start Information shown

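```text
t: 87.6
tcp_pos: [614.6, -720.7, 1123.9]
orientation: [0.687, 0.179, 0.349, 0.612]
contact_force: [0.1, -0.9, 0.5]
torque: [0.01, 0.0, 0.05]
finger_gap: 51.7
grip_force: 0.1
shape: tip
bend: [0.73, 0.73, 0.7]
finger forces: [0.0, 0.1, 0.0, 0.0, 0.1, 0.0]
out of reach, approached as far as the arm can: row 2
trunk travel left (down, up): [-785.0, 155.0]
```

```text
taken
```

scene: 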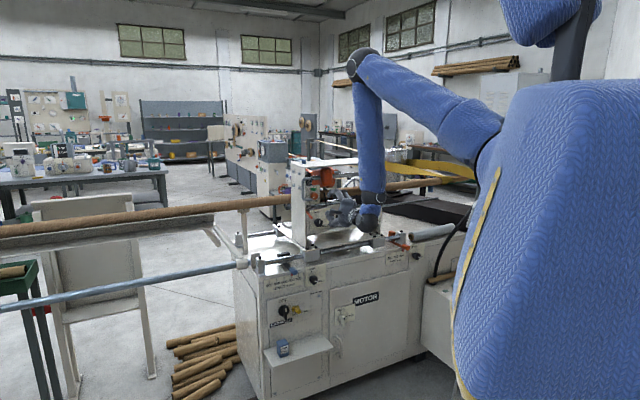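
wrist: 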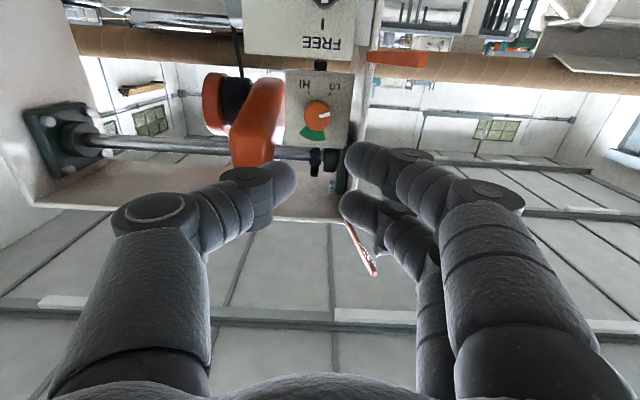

end Information shown
start Information shown

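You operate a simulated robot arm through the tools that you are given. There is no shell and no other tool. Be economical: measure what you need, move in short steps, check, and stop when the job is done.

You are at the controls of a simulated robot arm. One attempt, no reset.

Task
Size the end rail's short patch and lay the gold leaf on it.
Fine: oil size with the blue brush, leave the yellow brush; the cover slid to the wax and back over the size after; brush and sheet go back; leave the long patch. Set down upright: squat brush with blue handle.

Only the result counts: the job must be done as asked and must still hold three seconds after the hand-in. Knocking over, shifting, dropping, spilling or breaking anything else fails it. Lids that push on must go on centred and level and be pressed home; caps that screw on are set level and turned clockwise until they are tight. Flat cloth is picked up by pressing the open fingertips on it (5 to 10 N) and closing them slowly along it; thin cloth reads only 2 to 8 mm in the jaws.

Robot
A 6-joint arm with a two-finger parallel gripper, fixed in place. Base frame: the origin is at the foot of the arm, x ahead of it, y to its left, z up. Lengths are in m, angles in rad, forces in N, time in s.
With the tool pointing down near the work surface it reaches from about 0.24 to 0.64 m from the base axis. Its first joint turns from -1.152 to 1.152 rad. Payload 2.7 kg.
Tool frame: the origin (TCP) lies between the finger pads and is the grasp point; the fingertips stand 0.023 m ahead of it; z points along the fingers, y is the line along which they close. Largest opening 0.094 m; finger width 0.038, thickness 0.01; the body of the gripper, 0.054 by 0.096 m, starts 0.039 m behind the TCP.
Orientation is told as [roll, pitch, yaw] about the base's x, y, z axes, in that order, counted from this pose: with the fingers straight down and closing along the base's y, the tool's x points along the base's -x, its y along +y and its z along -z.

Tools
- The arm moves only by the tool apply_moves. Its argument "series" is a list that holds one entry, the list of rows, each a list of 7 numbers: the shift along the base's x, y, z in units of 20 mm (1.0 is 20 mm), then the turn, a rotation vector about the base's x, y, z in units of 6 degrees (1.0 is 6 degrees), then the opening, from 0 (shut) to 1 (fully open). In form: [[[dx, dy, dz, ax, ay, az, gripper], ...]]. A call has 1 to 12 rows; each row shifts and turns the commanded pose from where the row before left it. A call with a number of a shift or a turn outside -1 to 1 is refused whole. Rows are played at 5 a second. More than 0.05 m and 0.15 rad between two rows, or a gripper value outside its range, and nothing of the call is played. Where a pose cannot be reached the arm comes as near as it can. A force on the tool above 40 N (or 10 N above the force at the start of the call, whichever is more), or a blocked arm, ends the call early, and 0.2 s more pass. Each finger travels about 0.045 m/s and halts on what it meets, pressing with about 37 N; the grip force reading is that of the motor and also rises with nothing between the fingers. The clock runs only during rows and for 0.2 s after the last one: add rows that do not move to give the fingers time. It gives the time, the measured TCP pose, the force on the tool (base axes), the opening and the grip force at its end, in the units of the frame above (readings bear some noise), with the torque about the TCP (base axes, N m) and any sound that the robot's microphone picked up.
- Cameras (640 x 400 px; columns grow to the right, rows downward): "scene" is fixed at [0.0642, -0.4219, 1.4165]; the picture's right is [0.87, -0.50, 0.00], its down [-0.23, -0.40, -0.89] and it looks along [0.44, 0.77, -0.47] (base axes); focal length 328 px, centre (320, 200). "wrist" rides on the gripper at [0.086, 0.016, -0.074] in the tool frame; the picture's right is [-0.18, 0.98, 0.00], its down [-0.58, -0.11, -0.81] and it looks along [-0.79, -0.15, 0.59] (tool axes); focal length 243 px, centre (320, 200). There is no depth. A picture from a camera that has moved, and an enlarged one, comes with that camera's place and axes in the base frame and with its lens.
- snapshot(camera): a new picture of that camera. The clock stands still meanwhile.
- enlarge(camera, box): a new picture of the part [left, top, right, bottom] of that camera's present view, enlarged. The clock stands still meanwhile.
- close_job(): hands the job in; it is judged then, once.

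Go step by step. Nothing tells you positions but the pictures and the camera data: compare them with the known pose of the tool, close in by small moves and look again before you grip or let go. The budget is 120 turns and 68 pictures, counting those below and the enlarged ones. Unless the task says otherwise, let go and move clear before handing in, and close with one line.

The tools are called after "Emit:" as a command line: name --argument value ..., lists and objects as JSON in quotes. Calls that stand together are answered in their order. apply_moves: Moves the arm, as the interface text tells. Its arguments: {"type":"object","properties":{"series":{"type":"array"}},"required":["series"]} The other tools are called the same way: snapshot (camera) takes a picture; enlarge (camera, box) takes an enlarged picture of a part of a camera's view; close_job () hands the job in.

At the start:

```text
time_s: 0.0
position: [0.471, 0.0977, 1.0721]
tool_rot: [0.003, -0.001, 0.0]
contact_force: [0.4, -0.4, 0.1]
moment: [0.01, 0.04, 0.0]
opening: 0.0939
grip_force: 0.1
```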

end Information shown
start Information shown

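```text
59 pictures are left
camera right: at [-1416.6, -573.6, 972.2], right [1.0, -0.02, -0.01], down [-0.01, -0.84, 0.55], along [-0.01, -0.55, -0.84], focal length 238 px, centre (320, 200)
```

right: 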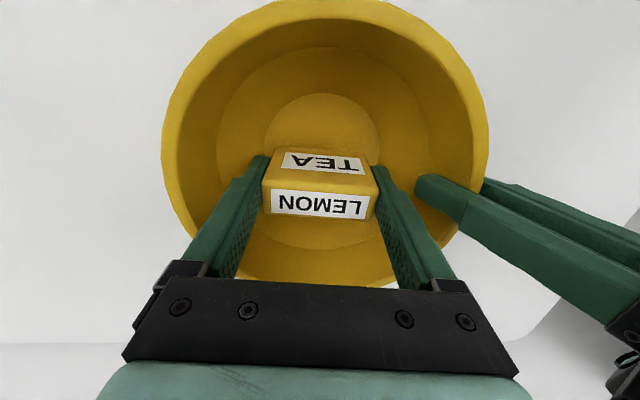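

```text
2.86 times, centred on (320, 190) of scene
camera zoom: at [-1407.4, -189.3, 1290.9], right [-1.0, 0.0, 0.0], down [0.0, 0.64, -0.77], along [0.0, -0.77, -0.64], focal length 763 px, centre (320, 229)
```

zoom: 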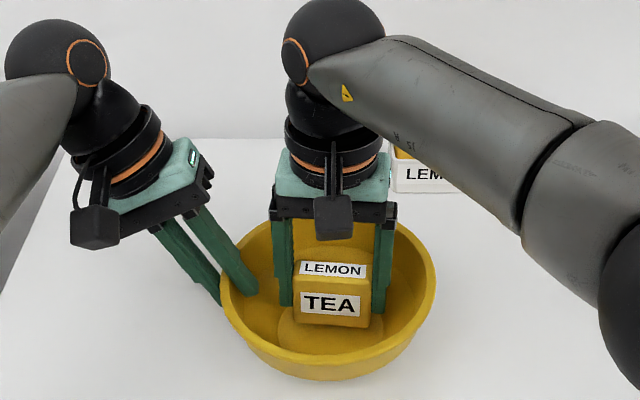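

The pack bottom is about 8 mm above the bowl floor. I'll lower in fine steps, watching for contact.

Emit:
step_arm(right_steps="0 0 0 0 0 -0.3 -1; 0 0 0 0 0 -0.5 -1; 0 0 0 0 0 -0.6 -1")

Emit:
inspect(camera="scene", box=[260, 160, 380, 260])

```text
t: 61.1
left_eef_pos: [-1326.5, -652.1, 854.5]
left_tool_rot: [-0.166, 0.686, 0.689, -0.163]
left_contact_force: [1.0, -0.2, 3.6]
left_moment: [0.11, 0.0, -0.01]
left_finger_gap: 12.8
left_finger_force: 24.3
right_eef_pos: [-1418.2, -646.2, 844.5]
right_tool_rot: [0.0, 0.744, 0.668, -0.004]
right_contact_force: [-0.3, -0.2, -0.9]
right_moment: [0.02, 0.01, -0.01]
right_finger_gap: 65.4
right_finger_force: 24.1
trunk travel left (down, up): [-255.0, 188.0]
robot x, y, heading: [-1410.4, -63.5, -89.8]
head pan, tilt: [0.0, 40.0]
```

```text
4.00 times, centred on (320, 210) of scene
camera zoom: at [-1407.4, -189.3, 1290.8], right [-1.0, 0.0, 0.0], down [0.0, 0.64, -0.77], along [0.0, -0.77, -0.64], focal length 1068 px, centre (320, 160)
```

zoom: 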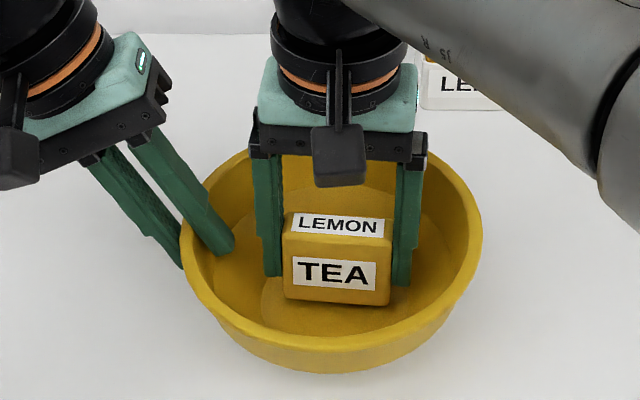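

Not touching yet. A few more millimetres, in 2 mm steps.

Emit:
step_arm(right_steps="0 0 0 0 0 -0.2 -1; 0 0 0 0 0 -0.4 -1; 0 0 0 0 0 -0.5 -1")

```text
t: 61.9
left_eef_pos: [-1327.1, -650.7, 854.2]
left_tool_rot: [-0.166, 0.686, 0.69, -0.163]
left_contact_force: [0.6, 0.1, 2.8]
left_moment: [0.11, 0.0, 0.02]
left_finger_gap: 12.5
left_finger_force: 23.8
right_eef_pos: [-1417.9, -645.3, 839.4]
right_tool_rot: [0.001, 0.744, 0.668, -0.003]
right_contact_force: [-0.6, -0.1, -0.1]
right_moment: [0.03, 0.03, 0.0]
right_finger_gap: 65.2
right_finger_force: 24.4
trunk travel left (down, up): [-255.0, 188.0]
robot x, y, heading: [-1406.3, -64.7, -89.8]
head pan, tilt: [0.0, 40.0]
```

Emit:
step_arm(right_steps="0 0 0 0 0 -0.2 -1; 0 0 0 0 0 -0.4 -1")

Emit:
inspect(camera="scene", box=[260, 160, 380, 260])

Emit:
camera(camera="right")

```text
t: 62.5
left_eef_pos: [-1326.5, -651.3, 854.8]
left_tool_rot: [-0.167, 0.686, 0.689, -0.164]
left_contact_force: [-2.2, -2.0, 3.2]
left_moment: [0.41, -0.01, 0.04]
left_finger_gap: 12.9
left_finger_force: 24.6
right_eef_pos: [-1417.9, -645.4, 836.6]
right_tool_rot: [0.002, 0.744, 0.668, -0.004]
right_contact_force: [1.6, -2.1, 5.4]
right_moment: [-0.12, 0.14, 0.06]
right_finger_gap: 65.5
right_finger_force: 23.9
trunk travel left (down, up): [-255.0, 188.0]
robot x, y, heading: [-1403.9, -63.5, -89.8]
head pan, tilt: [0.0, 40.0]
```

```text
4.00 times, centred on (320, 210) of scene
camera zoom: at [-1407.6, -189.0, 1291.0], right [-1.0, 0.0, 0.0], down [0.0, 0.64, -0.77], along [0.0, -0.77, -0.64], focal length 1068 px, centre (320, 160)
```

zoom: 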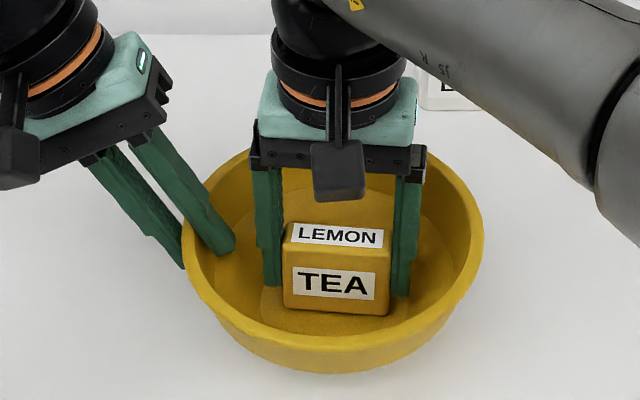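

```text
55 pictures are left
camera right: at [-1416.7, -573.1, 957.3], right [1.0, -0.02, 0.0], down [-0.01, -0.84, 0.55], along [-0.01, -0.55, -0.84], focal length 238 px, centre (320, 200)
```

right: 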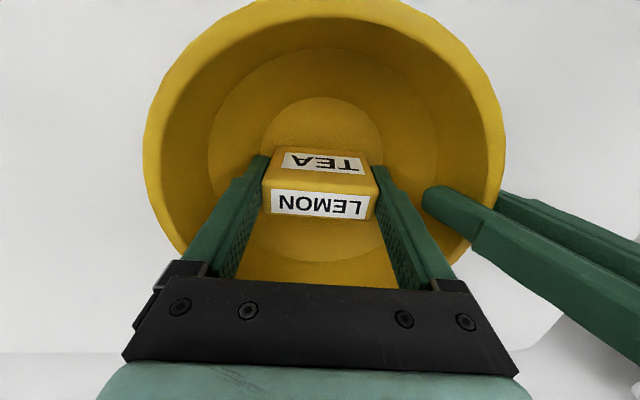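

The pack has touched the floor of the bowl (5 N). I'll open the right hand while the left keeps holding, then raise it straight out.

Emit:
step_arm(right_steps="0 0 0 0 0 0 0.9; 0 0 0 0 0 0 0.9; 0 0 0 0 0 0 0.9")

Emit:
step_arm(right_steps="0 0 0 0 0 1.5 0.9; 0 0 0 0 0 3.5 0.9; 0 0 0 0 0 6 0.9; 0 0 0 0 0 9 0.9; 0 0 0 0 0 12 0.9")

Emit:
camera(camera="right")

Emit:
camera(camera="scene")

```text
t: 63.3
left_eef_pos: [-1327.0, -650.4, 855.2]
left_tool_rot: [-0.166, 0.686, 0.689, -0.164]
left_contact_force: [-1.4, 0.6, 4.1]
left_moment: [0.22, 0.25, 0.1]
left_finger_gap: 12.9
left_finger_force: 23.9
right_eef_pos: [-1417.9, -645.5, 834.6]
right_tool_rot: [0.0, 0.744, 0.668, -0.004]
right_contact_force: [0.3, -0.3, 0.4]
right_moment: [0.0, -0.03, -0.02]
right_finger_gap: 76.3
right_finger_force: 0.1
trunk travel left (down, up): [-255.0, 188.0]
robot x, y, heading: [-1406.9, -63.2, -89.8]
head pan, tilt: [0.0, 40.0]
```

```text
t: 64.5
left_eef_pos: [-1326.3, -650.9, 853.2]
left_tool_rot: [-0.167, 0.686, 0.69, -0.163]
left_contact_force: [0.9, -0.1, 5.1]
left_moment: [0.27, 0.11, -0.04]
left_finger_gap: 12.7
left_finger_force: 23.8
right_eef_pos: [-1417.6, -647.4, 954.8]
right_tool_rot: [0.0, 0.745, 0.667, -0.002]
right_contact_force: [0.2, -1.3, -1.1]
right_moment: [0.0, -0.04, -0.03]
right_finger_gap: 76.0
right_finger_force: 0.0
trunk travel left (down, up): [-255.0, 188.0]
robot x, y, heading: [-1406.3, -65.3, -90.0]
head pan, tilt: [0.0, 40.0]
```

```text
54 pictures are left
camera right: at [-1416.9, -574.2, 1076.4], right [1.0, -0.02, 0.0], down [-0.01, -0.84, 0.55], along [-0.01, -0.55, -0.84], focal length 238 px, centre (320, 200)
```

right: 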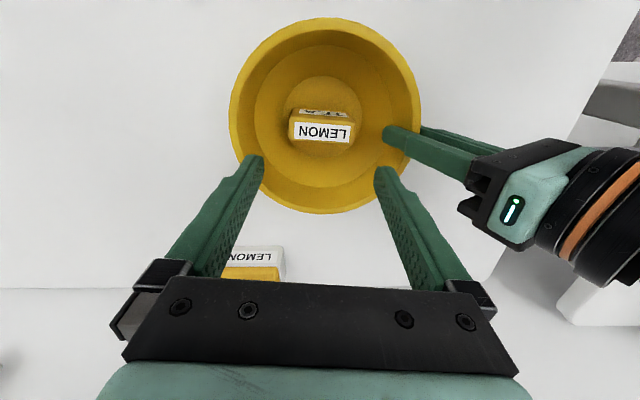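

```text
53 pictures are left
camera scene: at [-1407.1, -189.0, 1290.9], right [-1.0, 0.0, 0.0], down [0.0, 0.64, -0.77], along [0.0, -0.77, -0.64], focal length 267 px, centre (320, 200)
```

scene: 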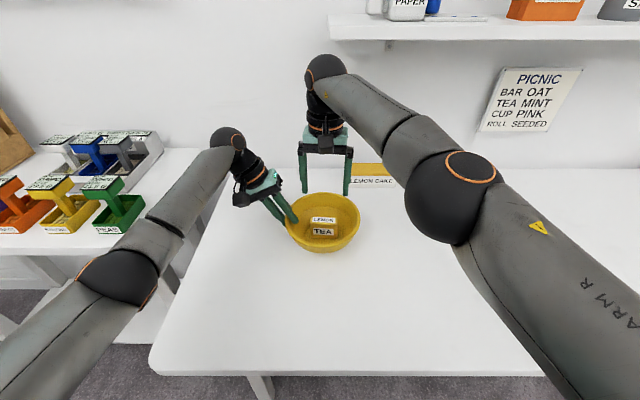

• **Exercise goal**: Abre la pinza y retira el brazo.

end Information shown

Track down every line with the word "joint" and copy it.

• **Response for this exercise**:
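A 6-joint arm with a two-finger parallel gripper, fixed in place. Base frame: the origin is at the foot of the arm, x ahead of it, y to its left, z up. Lengths are in m, angles in rad, forces in N, time in s.
With the tool pointing down near the work surface it reaches from about 0.24 to 0.64 m from the base axis. Its first joint turns from -1.152 to 1.152 rad. Payload 2.7 kg.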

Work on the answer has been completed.